== Aim of the task ==
Give back all the data exactly, line by line.

== Provided material ==

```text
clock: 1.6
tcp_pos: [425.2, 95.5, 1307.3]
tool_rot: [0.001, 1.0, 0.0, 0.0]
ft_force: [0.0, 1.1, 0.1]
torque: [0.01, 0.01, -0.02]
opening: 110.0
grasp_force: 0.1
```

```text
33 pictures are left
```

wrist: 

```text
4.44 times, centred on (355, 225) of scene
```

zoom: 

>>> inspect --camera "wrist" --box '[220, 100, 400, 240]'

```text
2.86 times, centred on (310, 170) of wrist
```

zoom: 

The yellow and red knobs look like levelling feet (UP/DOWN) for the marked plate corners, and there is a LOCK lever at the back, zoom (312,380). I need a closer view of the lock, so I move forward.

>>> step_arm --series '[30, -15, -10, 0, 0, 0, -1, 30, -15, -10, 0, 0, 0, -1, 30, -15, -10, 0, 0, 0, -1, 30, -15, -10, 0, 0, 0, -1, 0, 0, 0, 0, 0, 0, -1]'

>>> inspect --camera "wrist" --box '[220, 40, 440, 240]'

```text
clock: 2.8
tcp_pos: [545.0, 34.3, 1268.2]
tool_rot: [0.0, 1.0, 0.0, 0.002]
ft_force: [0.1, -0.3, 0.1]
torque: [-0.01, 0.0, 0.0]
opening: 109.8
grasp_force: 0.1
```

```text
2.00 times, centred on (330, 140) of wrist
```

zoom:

== Complete output ==
```text
clock: 1.6
tcp_pos: [425.2, 95.5, 1307.3]
tool_rot: [0.001, 1.0, 0.0, 0.0]
ft_force: [0.0, 1.1, 0.1]
torque: [0.01, 0.01, -0.02]
opening: 110.0
grasp_force: 0.1
```

```text
33 pictures are left
```

wrist: 

```text
4.44 times, centred on (355, 225) of scene
```

zoom: 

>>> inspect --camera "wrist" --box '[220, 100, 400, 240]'

```text
2.86 times, centred on (310, 170) of wrist
```

zoom: 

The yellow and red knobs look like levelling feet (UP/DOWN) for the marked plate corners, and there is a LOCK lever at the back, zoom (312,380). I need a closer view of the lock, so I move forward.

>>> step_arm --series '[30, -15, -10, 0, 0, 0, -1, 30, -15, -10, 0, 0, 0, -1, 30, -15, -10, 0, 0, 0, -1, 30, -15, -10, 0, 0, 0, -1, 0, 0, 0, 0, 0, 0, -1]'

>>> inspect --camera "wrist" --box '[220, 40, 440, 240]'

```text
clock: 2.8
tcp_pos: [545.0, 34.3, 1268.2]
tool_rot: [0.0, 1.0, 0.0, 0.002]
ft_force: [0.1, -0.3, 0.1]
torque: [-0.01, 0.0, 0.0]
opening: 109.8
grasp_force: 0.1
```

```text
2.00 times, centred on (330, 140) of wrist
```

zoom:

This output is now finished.